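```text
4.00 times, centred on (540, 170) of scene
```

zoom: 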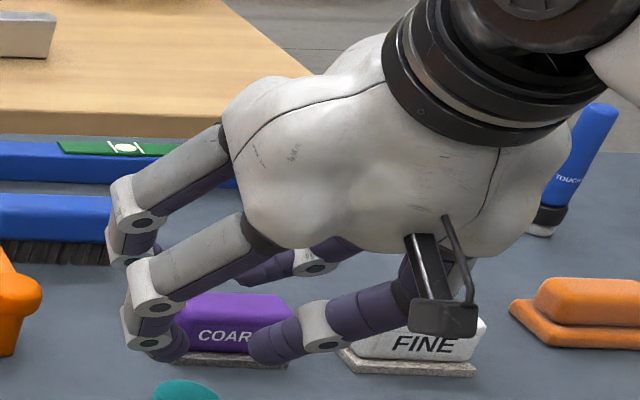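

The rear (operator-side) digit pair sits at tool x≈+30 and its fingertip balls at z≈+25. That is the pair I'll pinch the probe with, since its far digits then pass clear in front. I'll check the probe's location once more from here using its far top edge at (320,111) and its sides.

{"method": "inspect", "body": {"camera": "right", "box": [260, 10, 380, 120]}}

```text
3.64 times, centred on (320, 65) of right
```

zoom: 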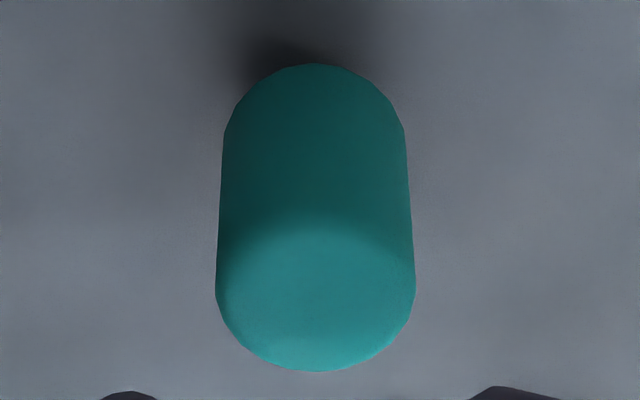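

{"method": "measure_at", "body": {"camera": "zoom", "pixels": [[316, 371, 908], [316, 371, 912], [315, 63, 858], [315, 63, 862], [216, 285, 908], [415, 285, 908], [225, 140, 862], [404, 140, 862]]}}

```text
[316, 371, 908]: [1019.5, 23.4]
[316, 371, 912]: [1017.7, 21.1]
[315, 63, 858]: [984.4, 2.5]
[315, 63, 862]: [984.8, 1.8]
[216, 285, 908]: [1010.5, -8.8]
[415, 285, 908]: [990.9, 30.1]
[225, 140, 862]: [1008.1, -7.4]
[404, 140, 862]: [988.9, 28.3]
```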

________________________________________

- [Document excerpt]
Paul Verheijen

FERDINAND BOL

Offer van Gideon

Gideonsbende

Gideon is een van de belangrijkste rechters van Israël die leefde in een tijd waarin de Midjanieten en andere nomadenstammen uit het Oosten door hun plundertochten de Israëlieten na de intocht in Kanaan aan de rand van de ondergang brachten.
In het boek Rechters 6-8 wordt beschreven hoe de engel van JHWH afdaalde naar het ouderlijk huis van de jeugdige Gideon, die - verborgen in een wijnperskuip - juist doende was tarwe uit te kloppen, zodat het voedsel niet achterhaald zou kunnen worden door de plunderaars.
De engel droeg hem op de strijd aan te binden met de Midjanieten.
Toen Gideon aarzelde gaf JHWH hem een positief teken dat Ferdinand Bol hier heeft geschilderd (zie verderop).
Hierna begon Gideon met het omhakken van een nabij zijn ouderlijk huis gelegen altaar van Baäl, op de restanten waarvan hij een stier offerde aan JHWH.
Zijn strijd tegen de onder de Israëlieten verbreide Baälscultus bezorgde Gideon, wiens naam ‘vernietiger (van het Baälsaltaar?)’ betekent, de nieuwe naam Jerubbaäl (Baäl strijdt tegen hem).
Na een herhaalde inval van de nomaden verzamelde Gideon mannen uit verschillende stammen rond zich.
Een wonder met een wollen vacht die, op de dorsvloer gelegd, de ene nacht - bij droog weer - alleen bedauwd was en de andere nacht - bij een vochtige lucht - droog bleef, terwijl de grond rondom nat was geworden, garandeerde hem dat God met hem en de zijnen was.
JHWH vond echter het leger van 32 duizend man dat Gideon om zich verzameld had, te groot.
Men mocht eens denken dat met menselijk kracht een overwinning behaald zou worden.
Iedereen die bang was mocht naar huis; 10 duizend bleven er over, maar ook dit aantal vond JHWH te groot.
Daarop volgde een drinktest bij een water: 300 mannen die als honden het water met hun tong hadden opgelikt en niet - zoals de andere 9700 - hadden geknield om te drinken, selecteerde JHWH om ten strijde te trekken, de Gideonsbende.

________________________________________

- [Complete the following]
- 1) In the document excerpt, find "In het boek" and reproduce everything up to and including "strijdt tegen hem).".
- 2) Your answer continues the document excerpt from its final sentence.

- [Expected answers]
- 1)
In het boek Rechters 6-8 wordt beschreven hoe de engel van JHWH afdaalde naar het ouderlijk huis van de jeugdige Gideon, die - verborgen in een wijnperskuip - juist doende was tarwe uit te kloppen, zodat het voedsel niet achterhaald zou kunnen worden door de plunderaars.
De engel droeg hem op de strijd aan te binden met de Midjanieten.
Toen Gideon aarzelde gaf JHWH hem een positief teken dat Ferdinand Bol hier heeft geschilderd (zie verderop).
Hierna begon Gideon met het omhakken van een nabij zijn ouderlijk huis gelegen altaar van Baäl, op de restanten waarvan hij een stier offerde aan JHWH.
Zijn strijd tegen de onder de Israëlieten verbreide Baälscultus bezorgde Gideon, wiens naam ‘vernietiger (van het Baälsaltaar?)’ betekent, de nieuwe naam Jerubbaäl (Baäl strijdt tegen hem).

- 2)
Gideon gaf hun bazuinen in de ene, en onder kruiken verborgen toortsen in de andere hand, deelde hen in in drie groepen en omsingelde daarmee de legerplaats van de nomaden.
In de nacht staken ze de bazuinen, sloegen op een teken de kruiken stuk, veroorzaakten verwarring en behaalden de overwinning.
De Midjanitische koningen werden gedood.
Het koningschap dat hem werd aangeboden wees Gideon af.

De engel

Ferdinand Bol schilderde een moment uit deze scène:
Gideon was bezocht door een engel en kreeg van JHWH de opdracht de vijand te verslaan.
Hij had om een teken gevraagd dat JHWH werkelijk achter hem zou staan en hij wilde de engel eten aanbieden.
Nadat hij thuis een geitenbokje had klaargemaakt en brood gebakken, bood hij de engel dit eten aan.
De engel vroeg hem het vlees en de broden op een rotsblok te leggen en het kookvocht erover uit te gieten.
Toen raakte de engel van JHWH met het uiteinde van zijn staf het voedsel aan en meteen laaide er een vuur uit het rotsblok op dat het vlees en de broden verteerde. Tegelijk was ook de engel van JHWH verdwenen. Toen begreep Gideon dat het een engel van JHWH was geweest, en hij riep uit: 'Nee, JHWH! Nee, mijn God! Ik heb oog in oog gestaan met een engel van JHWH! Maar JHWH stelde hem gerust: 'Je hoeft niet bang te zijn, je zult niet sterven.'
(Rechters 6,21-23)
Bol heeft de aanraking met de staf en de oproep van God niet bang te zijn samengebald in de figuur van de engel.
De hand van de engel lijkt Gideon - die angstig wegkijkt - gerust te stellen.

Vlies

De christelijk typologische verwijzing van de bedauwde vacht die verderop in het verhaal van Gideon een rol speelt, betrof vanaf Bernardus van Clairvaux de maagdelijke geboorte van Jezus uit Maria.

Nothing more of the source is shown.